In high school, when most of my classmates were busy buying wallet-sized photographs and magazines of Keempee de Leon, Manilyn Reynes, Jennifer Sevilla,  Sheryl  Cruz, Romnick Sarmenta among the local showbiz personalities (there goes my age!) and Phoebe Cates and Brooke Shields among the Hollywood stars, I was just contented with listening to their stories and poring over magazines from classmates. I might have read showbiz magazines but that was because we were selling them.  And I would also have wallet sized photos of these young stars because we were also selling them in our stationeries store.

So, I was pretty much surprised when I was able to catch on with the “Pope Francis Fever” and experienced the “Francis Effect” myself.
Photo of Pope Francis belongs to my friend JOM ILAO

Here in Manila, my brother, sister and I decided to wait on for the Pope’s motorcade. We do not have a definite plan or strategy as to where we would position ourselves. All we have was a copy of the itinerary and route and advisory of closed roads.

We went with our gut and said a prayer. I asked to be led to where we would  be able to see the motorcade with less challenges.

The bus we took would just take us to the nearest drop-off point at the De La Salle University.  We decided to have an early lunch so we walked our way to Harrison Plaza.  Harrison Plaza was a place that brought so much memories to us and we immediately immersed ourselves to a throwback. Seeing the chapel, my brother candidly said that it gave a big contribution to his eagerness of being a priest.
We were supposed to go to Malate Crown Plaza where my office was so we could stay comfortably while waiting for the time to go to Roxas Boulevard where we decided to wait for the motorcade. 

My brother and my sisters

Unfortunately, I forgot to bring my keys and identification cards. Along Manila Zoo, I was hesitant to go over the other side of the street to Adriatico because of the notoriety of the snatchers in that area. 
A woman sitting in one of those seats in the sidewalk talked to me and told me to stay there if we were to wait for the motorcade. 

There were just a few people there except for some policemen directing the route changes. I was hesitant to stay because I could smell the stink from Mali the Elephant’s area in the zoo. But then I saw a TV network’s van so I thought the woman could be right.

A few moments later, the human barricaders were marching down the street towards where we were going , heading to Taft Avenue where the Apostolic Nunciature (the place where the Pope was staying) was located. I was so happy about our position because there was not much of the crowd and we were able to buy souvenir t-shirts. A bit later, the crowd started to thicken, but I was glad we were already there before them and got the best view.

The policemen and the volunteers were all having light moments when it started to drizzle. As soon as the convoy of the Pope passed by it started to rain. No wonder he chose to stay inside the black limousine and the Pope mobile tagging along empty.
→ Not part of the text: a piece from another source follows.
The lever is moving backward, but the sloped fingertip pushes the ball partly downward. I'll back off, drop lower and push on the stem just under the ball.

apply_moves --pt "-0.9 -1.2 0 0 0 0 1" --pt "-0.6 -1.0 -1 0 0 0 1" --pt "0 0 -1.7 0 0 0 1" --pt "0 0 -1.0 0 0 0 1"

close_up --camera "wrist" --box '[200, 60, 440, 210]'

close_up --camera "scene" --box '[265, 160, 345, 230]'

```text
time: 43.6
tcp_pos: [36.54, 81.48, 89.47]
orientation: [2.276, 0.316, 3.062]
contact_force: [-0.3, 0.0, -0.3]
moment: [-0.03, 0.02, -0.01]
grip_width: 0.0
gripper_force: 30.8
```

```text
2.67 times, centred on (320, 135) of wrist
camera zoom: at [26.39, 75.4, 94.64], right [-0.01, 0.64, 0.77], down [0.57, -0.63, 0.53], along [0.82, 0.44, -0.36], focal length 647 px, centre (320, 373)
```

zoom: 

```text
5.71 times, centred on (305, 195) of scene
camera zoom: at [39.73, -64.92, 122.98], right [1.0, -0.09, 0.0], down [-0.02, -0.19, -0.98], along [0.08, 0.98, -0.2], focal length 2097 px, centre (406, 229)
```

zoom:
Luckily, he had the windows rolled down, I was able to see him even for a second and that was enough for me.  After the convoy passed us by, the rain stopped. As a little boy was saying, it was a blessing. So worth it!

Back in Tacloban, my sisters started their Pilgrim journey on the eve of the Papal Mass in Tacloban on January 17. As early as 12midnight, they already started walking to the airport, almost 7 kilometers from where they were staying. They were able to get into their quadrants at 4 am because security was tight. There was a public storm signal #2 for Typhoon Amang. Braving through the storm, they stood their ground and never left their place. It was a good thing that the Pope’s schedule was moved earlier. The plane arrived Tacloban airport  at 845 am, earlier than scheduled.

My 2 sisters were pilgrims in Tacloban.

Shivering and cold, my sister said that the experience was all worth it. The mass was so touching that the people beside her were also emotional. 

Reflecting on everything that happened to us in the past 5 days that the Pope was with us, I’d say that it really was more of a leap of faith for most of us. In a way the events that happened in this 5 faith-renewing days were more than surreal for most of us, it was also very symbolical. The rain washed away the tears from our eyes and cleansed them anew. It made us see that there is hope in the Catholic Church after all the controversies and scandal it has been facing over the past years. 

Photo: AFP/JOHANNES EISELE for Channel News Asia

The rain was more symbolical for the people of Tacloban. It washed away the pain, the anger, the torment and the uncertainties of what Typhoon Yolanda has brought to each family, including me. It cleansed our eyes and made us see into the future with a better perspective and renewed hope. It was indeed a blessing. More than anything else, as the Pope himself said, it was for him to experience what every Taclobanon felt and had endured.

Photo: CBCP

This is the faith of the Filipino people. It is waterproof, shockproof even. No typhoon nor earthquake shall separate us from our God. It is only when we are down on our knees that we learn to get up and rise above the ruins and debris of life. It is only when lost everything that we find our faith, because when we are left with nothing,  it is the only thing that we can hold on to for our survival and redemption.